Une question demeure: quel potentiel qualitatif pour cette variété charnière dans la révolution qualitative du vignoble genevois? «Le Gamaret permet d’élaborer des vins haut de gamme, mais pas forcément de prestige», nuance Roger Burgdorfer qui l’utilise exclusivement comme vin d’assemblage «dans les années très mûres, une Syrah ou un Cabernet Sauvignon auront plus d’élégance et de finesse. A l’inverse, dans les millésimes un peu faibles, 2013 par exemple, le Gamaret tire beaucoup mieux son épingle du jeu et garantit une base stable pour les assemblages».

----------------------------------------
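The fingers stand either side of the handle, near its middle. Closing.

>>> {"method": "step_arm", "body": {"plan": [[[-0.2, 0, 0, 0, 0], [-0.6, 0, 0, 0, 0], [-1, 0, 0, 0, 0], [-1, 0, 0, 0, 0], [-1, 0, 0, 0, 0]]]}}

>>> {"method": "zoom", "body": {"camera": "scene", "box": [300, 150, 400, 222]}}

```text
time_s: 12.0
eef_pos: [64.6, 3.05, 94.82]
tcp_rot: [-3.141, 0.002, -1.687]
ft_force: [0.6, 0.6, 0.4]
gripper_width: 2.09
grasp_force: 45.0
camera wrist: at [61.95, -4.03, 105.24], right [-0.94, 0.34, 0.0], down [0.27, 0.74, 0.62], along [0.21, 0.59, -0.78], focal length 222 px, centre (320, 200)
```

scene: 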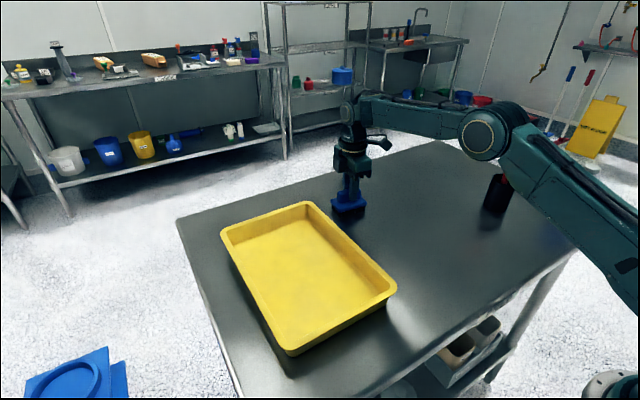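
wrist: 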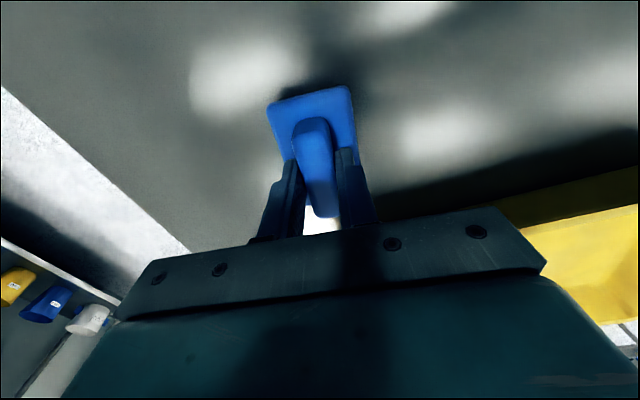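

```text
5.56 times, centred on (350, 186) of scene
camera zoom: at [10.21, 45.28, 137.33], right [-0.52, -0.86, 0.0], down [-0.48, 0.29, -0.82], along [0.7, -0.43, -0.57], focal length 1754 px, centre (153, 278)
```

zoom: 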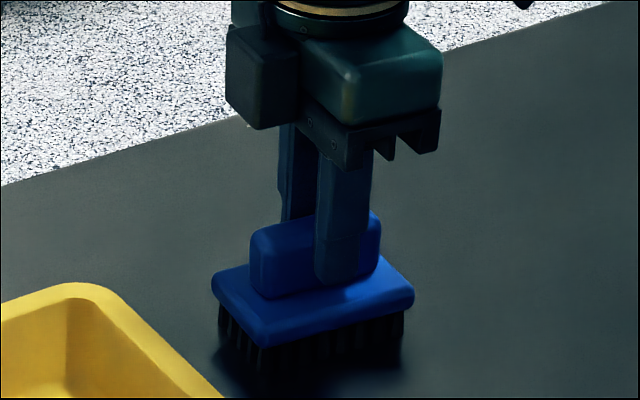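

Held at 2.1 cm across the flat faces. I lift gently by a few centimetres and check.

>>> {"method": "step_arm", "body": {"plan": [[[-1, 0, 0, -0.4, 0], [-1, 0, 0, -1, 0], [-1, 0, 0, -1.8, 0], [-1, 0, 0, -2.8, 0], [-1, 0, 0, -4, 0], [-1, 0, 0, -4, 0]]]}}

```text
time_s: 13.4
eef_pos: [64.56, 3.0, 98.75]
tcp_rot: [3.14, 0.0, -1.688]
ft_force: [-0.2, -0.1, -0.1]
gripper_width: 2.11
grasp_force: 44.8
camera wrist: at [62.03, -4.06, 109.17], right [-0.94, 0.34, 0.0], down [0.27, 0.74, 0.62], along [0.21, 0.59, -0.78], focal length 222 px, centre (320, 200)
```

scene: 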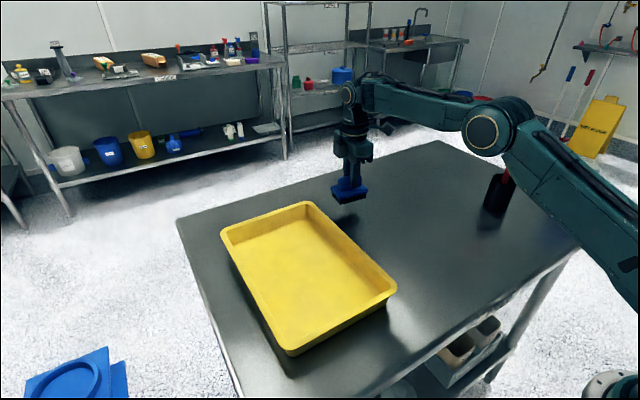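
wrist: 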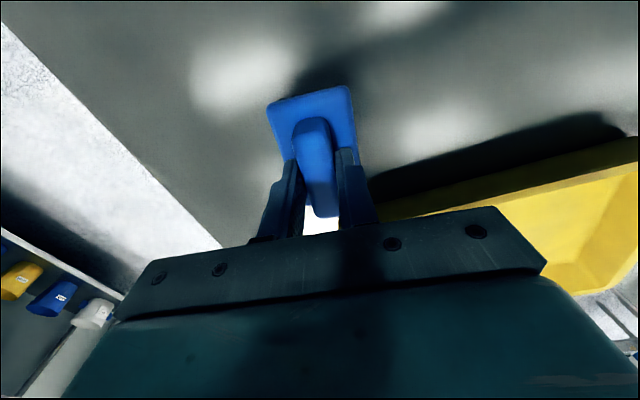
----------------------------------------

Le Gamaret possède de la couleur et des tanins, il mûrit vite et résiste bien à la pourriture. Par contre, il se révèle sensible aux maladies cryptogamiques comme le mildiou et l’oïdium. Ce qui n’est pas le cas du Divico, un croisement de Gamaret et de Bronner lui-même créé par un institut de recherche germanique, que Changins à mis sur le marché en 2013. Les premières dégustations ayant montré que les vins élaborés à partir de cette nouveauté ont un profil similaire à notre jubilaire, pourrait-on imaginer qu’à moyen terme celle-ci remplace Gamaret et Garanoir? Si Claude Desbaillets estime qu’il est beaucoup trop tôt pour se prononce, Roger Burgdorfer considère l’hypothèse comme plausible.
Cet article est paru dans le hors-série Genève 2014.